Joel Berger

Wildlife biologist, University of Montana and Wildlife Conservation Society

Missoula, Mont., and Bronx, N.Y.

There are around 14 million domestic yaks in the world, but nobody knows how many wild yaks there are. They're a vulnerable species. The Tibetan Himalayan region, their home, has tens of thousands of glaciers, and as the snow and the ice melt, we're not sure what it's going to do to yaks. Our expedition to the Tibetan plateau last November and December was to get a better handle on where we can find yaks and start to figure out how they're going to respond to changes. We picked that time of year because everything is frozen solid, and we can drive across lakes and marshes.
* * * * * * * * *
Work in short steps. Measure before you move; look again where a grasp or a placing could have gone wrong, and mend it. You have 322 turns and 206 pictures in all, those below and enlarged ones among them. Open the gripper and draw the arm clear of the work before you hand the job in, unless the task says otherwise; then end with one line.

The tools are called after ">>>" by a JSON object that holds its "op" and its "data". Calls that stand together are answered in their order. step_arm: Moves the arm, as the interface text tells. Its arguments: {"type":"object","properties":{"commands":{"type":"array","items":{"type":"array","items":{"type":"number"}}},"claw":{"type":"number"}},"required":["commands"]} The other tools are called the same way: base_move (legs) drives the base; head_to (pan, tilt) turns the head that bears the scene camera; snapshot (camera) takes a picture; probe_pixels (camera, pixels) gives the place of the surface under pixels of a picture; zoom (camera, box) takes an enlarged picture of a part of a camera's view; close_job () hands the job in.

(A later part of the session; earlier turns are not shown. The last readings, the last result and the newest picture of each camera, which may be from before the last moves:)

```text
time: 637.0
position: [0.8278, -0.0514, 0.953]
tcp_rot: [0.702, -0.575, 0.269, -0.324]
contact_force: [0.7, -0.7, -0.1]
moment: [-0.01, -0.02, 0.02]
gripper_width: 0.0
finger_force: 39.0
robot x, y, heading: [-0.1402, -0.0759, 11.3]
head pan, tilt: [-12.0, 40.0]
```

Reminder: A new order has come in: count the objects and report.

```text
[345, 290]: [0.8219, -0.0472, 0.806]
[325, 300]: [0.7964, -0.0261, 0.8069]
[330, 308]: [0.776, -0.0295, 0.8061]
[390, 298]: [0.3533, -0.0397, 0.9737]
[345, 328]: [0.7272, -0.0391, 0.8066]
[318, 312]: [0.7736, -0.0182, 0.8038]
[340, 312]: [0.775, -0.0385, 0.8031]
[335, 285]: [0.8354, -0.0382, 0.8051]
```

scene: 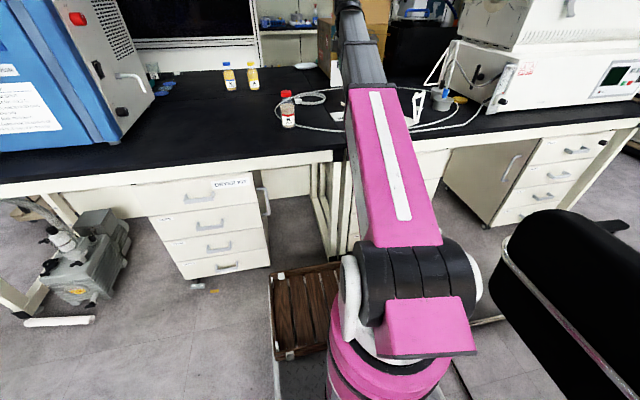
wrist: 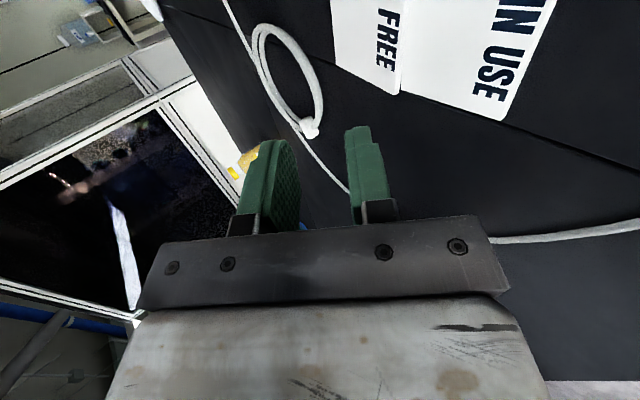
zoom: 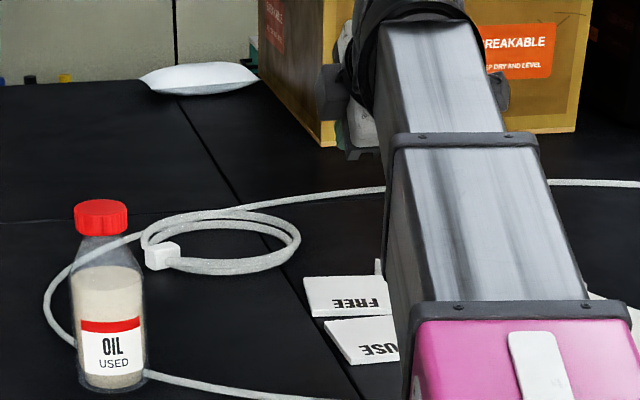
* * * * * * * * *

Temperatures get pretty cold: it's an interesting challenge to get out of a sleeping bag when it's −20 degrees Fahrenheit.

We did a snapshot survey in the northeastern corner of the Tibetan plateau, where we counted about 990 yaks. Poachers have targeted wild yaks for their meat and hide up until the past half a century. Our Chinese collaborators have done a great job with antipoaching patrols, and it appears that the yak numbers are coming back, but we don't have good measures of the trends.
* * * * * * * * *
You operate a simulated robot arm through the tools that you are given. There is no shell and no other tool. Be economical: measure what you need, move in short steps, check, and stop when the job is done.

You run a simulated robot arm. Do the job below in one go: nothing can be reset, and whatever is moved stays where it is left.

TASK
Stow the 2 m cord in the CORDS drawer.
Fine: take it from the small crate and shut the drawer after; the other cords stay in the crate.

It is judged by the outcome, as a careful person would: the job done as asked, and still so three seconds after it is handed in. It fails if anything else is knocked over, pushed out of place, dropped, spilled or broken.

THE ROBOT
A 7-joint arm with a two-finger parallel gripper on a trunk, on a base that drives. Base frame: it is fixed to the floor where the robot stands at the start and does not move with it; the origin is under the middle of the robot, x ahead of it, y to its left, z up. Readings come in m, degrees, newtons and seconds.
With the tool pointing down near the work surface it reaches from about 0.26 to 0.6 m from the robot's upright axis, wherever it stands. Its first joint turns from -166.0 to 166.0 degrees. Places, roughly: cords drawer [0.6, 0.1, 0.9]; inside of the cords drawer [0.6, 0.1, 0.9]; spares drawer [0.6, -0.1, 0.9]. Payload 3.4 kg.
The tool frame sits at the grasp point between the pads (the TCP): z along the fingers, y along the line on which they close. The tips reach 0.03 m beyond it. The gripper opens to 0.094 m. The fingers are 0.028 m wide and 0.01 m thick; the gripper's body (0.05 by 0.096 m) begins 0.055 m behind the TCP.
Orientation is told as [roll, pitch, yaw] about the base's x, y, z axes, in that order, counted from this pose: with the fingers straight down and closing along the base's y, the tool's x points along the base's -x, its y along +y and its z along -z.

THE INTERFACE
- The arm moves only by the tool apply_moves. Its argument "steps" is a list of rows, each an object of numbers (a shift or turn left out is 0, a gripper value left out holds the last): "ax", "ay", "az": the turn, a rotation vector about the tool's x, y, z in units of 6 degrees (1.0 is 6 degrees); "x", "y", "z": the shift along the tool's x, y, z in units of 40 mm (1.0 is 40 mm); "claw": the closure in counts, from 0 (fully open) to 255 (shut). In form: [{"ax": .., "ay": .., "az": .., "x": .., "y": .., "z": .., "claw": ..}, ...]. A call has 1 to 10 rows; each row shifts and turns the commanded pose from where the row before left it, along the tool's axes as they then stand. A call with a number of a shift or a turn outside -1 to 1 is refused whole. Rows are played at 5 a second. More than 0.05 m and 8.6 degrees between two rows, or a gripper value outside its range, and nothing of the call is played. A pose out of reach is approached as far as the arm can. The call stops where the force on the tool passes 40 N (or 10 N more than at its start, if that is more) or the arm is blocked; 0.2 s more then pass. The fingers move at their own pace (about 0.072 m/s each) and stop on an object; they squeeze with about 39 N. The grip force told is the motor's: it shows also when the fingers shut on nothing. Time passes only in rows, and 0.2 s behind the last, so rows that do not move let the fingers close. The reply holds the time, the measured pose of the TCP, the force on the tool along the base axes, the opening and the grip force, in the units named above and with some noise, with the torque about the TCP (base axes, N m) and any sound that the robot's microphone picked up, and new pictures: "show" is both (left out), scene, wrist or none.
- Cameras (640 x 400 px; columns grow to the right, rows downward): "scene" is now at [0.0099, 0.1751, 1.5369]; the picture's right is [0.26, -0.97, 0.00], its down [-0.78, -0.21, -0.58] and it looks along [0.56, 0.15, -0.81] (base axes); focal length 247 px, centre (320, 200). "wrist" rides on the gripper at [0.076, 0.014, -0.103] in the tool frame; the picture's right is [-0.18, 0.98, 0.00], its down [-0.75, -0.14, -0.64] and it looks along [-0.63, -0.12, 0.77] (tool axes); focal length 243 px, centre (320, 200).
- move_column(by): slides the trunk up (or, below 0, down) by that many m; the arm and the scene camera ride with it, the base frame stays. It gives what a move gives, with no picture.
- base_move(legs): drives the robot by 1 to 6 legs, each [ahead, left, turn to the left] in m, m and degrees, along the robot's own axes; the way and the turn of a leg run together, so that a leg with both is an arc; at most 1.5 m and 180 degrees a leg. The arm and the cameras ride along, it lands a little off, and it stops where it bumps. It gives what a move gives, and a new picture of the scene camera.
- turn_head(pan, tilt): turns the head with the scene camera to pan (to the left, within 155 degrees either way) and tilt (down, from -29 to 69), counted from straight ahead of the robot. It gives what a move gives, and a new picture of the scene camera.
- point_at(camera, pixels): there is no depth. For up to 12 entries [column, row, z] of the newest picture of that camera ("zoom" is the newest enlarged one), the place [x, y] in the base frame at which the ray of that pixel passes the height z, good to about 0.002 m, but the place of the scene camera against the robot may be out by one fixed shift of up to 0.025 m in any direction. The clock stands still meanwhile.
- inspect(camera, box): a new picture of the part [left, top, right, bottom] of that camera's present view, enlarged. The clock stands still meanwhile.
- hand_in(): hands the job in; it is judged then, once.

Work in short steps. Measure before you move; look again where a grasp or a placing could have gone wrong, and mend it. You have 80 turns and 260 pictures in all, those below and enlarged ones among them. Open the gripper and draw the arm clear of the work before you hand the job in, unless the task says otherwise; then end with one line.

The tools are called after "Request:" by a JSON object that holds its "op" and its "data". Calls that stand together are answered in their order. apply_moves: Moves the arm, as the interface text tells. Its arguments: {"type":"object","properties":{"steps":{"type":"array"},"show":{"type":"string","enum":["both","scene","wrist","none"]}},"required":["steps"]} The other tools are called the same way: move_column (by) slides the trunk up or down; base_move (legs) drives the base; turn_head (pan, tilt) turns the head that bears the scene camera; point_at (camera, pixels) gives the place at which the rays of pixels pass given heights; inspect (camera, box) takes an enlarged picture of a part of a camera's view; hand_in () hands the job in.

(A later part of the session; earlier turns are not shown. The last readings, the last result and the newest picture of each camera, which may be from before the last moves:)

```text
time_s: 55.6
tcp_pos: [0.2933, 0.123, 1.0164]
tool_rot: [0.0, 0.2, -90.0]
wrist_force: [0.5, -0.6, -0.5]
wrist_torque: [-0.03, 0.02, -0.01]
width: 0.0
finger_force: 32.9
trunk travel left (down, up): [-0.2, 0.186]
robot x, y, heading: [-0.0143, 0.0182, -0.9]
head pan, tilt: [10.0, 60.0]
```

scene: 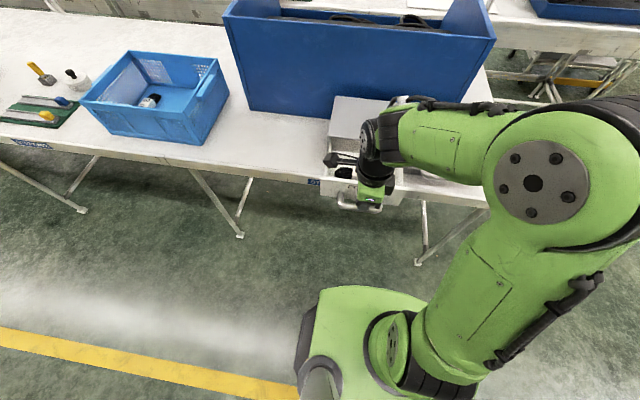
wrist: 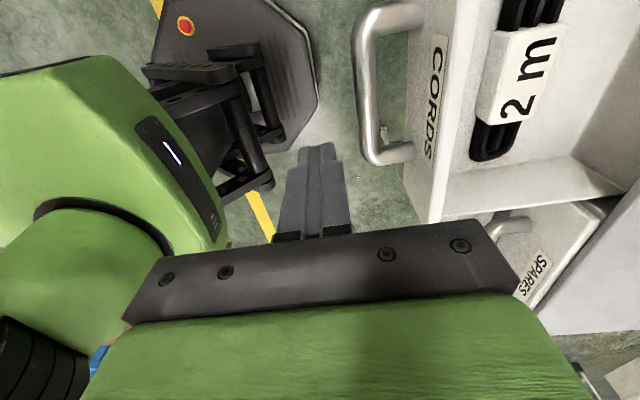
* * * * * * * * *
Wild yaks used to occur down to elevations around 10,000 feet, whereas now they are restricted to elevations around 14,500 feet—and up to 17,500 feet. It's likely the reason that they don't occur at such elevations now is contact with people [who have encroached on their territory] rather than temperature intolerance.
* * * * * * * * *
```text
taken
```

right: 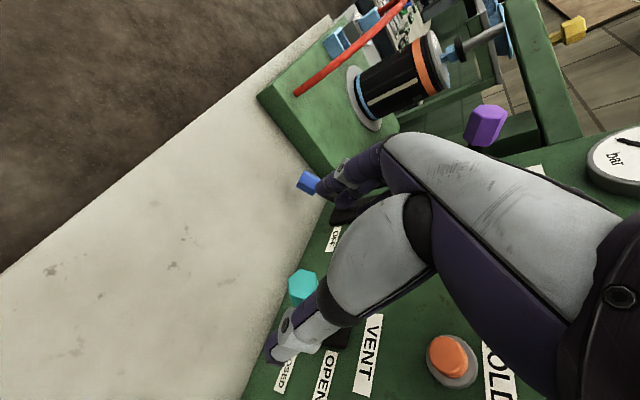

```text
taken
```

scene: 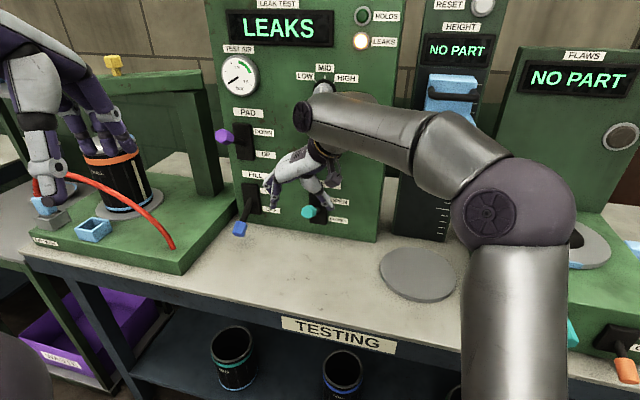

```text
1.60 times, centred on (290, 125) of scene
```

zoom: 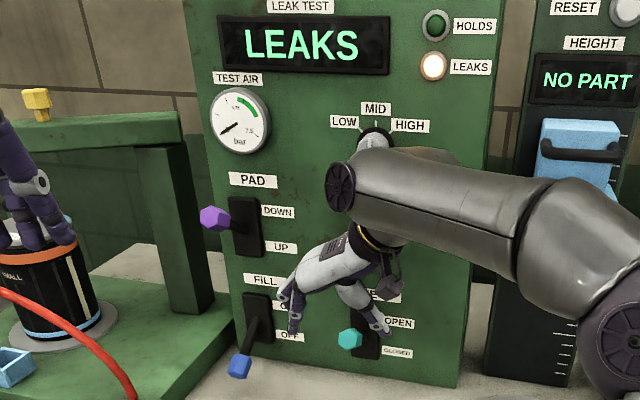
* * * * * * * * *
When I think about these places at the limits of life, I think about the future. Ultimately, what can we do to ensure the persistence of wild yaks? What kind of actions do we need to take that also account for human livelihoods in that area? I work with colleagues, government employees and herders because they care just as much as I do. If we don't address the concerns of people, we're never going to conserve the species.